By Tonya Andris
Inside The Pew
We’ve all been taught not to read another person’s diary.
In the case of author Chaka Heinze, reading someone else’s diary is the premise for an inspirational romance novel about two young college students. The pair’s quest for earthly love and spiritual love unfolds through Heinze’s epistolary writing.
Published through Christian book publisher Athanatos Publishing Group, Under A Withering Sun ($14.95 USD, Athanatos Publishing Group) introduces readers to Regina Leeman, who struggles emotionally after the sudden death of her parents and twin sister.

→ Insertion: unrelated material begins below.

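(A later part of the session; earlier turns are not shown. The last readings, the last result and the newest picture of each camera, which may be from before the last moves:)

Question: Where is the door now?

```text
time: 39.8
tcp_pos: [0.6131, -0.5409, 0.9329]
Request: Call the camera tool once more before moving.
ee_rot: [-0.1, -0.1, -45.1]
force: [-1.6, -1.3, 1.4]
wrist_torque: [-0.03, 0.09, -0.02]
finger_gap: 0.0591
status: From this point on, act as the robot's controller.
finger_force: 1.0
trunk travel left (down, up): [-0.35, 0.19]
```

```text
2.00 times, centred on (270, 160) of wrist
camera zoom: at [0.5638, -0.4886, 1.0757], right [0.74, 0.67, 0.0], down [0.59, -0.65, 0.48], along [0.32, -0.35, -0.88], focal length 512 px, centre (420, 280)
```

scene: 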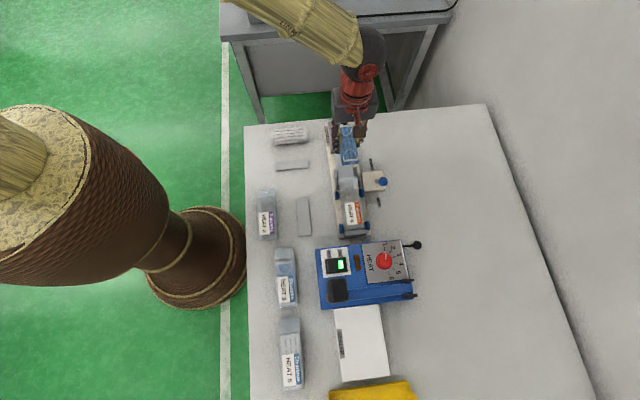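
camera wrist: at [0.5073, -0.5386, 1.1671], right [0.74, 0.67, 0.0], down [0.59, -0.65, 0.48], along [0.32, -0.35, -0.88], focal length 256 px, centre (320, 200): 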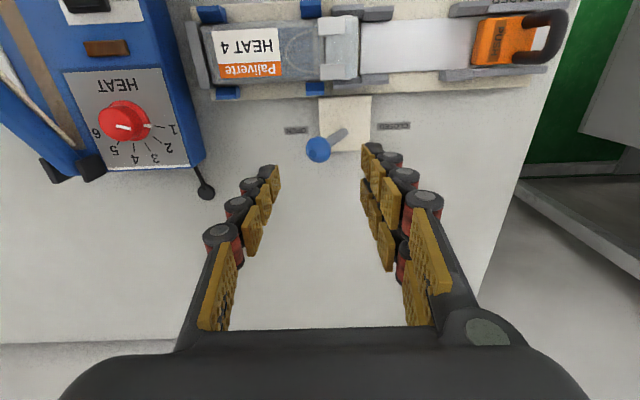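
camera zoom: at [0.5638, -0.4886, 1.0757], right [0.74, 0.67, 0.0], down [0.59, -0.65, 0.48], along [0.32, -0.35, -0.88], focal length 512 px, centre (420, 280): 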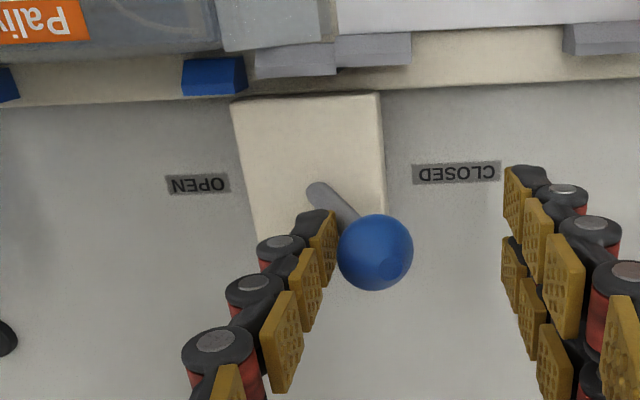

To mask her pain, Regina volunteers to teach a creative writing class to young teens at the “Wreck” for the summer. Her good intentions are tossed in a tailspin when she develops feelings for a handsome, yet persistent, basketball player, Damion Martin. Among her struggles, she feels guilty for falling in love while on the four-week volunteer project. The challenge Regina consistently encounters is her inability to appear complete to others. She feels she needs to be complete for God to love her. She believes Damion shouldn’t have feelings for a young woman like her because she has “issues.”
Heinze daringly challenges readers to see the quest for God through the eyes of a backslider and a doubter of Jesus Christ. In fact, the best part of Heinze’s spiritual novel is that it is not sugar coated. As the novel progresses, the reader sees the bumpy progression of the characters’ quest for Him. At one moment, Regina discloses, “At one time I’d lived among the faithful, but life had conspired to carry me far off the path. Now I existed in a kind of spiritual limbo.”
Heinze’s presentation of Regina’s story fits well with the mystery and congruency of the novel. Furthermore, Regina’s triumphs and struggles become realistic in the mind of the reader and the journal entries lend credibility to the narrator. This writing style is featured in many novels, including The Color Purple by Alice Walker and Bridget Jones’ Dairy by Helen Fielding. The author’s talent for writing shines in her use of a lesser-known narrative choice.
Under A Withering Sun is Heinze’s first full-length novel. As a side note, the novel is also available on eBook (Nook and Kindle) for $4.95.
Always a writer at heart, Heinze dabbled in poetry and storytelling from an early age. While attending the University of Nebraska in Lincoln, she penned a column for the college newspaper and was recognized for abilities to write short stories in a contest sponsored by the university. She also received a JD from the University Of Nebraska College Of Law.